Kredibilitas Sertifikasi Hutan Lestari Harus Kuat

Industri kehutanan membutuhkan sertifikasi hutan lestari yang memiliki kredibilitas kuat.

oleh Liputan6.com diperbarui 19 Jul 2021, 15:49 WIB
Diterbitkan 19 Jul 2021, 13:50 WIB
Hutan Tanaman Industri
Pepohonan Ekaliptus yang berjajar rapi di kawasan Hutan Tanaman Industri (HTI) di Kabupaten Kutai Kartanegara. (foto: Abdul Jalil)

Liputan6.com, Jakarta - Industri kehutanan membutuhkan sertifikasi hutan lestari yang memiliki kredibilitas kuat. Pasalnya, sertifikasi merupakan instrumen untuk membuka akses ke pasar internasional. Untuk itu, organisasi sertifikasi hutan lestari diharapkan tidak mudah ditekan beragam isu lingkungan.

Pengamat Kehutanan Petrus Gunarso menjelaskan bahwa lembaga sertifikasi kayu seperti FSC ataupun PEFC memang dibentuk untuk memenuhi tuntutan pembeli di luar negeri. Masing-masing membuat standar dan skema sertifikasi yang berbeda-beda. Di dalam negeri juga ada sertifikasi serupa seperti Lembaga Ekolabel Indonesia dan SVLK (Sistem Verifikasi Legalitas Kayu).

Di pasar internasional, kata Petrus Gunarso, perusahaaan kayu dari negara berkembang seperti Indonesia diminta untuk memenuhi standar negara pembeli seperti Eropa. Itu sebabnya, berdirilah lembaga seperti FSC yang menerbitkan logo dagang produk kayu.

“Masalahnya adalah pelaku bisnis di negara berkembang. Malahan dibuat ruwet karena harus memenuhi kriteria sustainability yang berbeda di antara lembaga sertifikasi kayu. Jadi, belum ada kriteria yang dibuat untuk standar internasional misalkan melalui ISO,” jelas Petrus.
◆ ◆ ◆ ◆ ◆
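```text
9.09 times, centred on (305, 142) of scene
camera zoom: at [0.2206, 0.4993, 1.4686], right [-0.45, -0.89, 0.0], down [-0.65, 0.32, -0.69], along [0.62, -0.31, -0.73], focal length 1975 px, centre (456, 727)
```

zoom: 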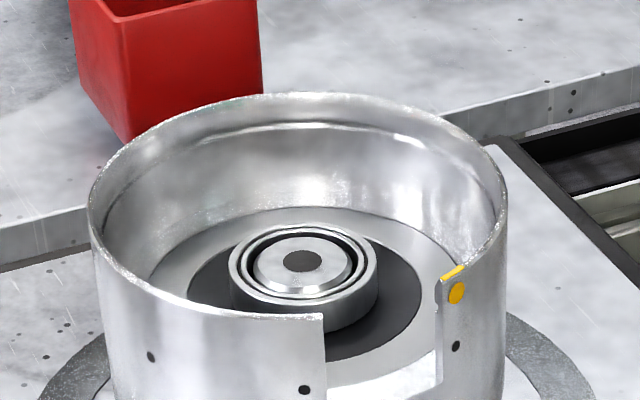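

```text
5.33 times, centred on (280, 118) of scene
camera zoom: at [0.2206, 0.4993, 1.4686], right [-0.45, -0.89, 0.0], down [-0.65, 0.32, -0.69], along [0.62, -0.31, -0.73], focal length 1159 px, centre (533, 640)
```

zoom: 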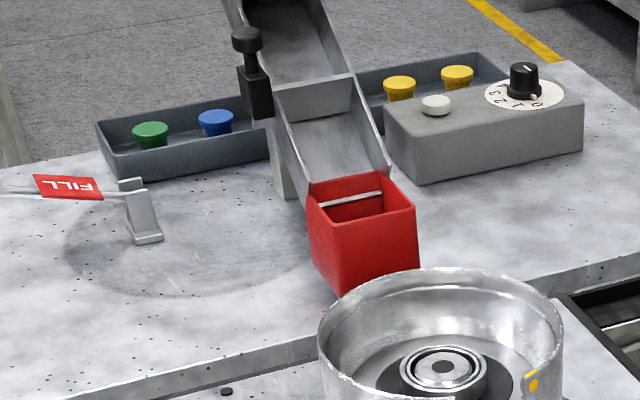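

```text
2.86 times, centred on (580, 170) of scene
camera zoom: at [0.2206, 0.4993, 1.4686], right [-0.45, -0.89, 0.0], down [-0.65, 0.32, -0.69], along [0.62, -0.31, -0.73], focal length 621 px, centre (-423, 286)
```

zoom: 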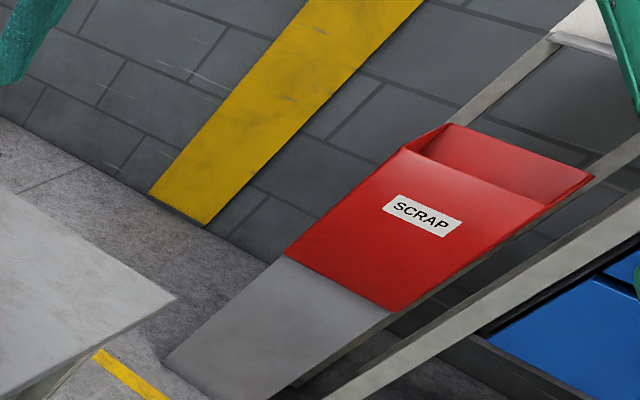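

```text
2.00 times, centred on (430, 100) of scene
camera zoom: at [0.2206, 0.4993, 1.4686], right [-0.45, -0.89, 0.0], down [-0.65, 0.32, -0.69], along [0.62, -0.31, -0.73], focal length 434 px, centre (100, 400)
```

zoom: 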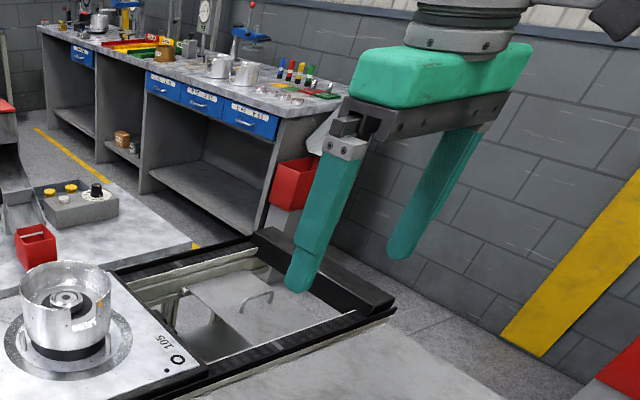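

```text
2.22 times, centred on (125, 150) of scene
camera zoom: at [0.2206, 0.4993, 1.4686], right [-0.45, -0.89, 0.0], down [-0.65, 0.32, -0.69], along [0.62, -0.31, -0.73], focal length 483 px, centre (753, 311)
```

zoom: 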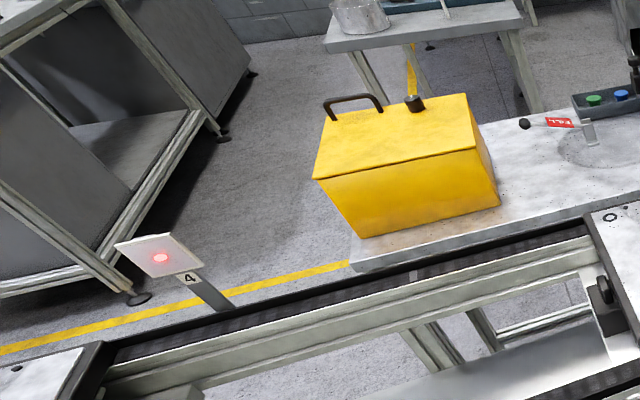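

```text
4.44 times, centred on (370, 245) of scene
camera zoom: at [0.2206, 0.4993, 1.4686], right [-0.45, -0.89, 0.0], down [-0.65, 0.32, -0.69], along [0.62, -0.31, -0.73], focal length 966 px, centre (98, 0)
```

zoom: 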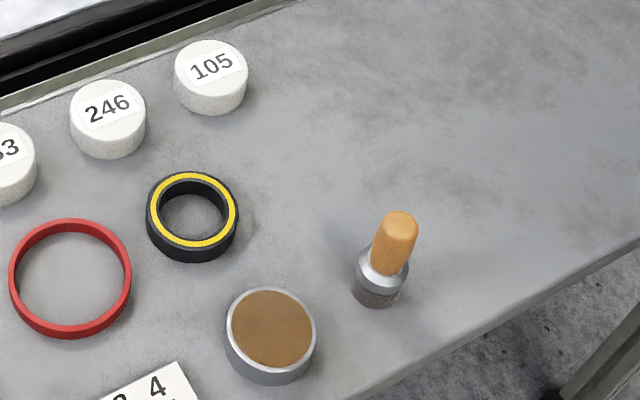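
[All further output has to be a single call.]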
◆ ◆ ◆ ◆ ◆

Petrus mengingatkan bahwa sertifikasi ini bagian dari strategi dagang. Perusahaan kayu diminta punya sertifikasi oleh pembeli di luar negeri. Kendati sifatnya voluntir.

Tapi kalau tidak punya sertifikatnya berakibat kesulitan masuk pasar ekspor. Tak heran, beberapa lembaga sertifikasi hutan melibatkan jejaring LSM baik internasional dan lokal supaya perusahaan mempunyai sertifikat hutan lestari.

Petrus Gunarso menilai kredibilitas lembaga sertifikasi sebagai contoh FSC dipertaruhkan apabila menerima mentah-mentah hasil investigasi LSM.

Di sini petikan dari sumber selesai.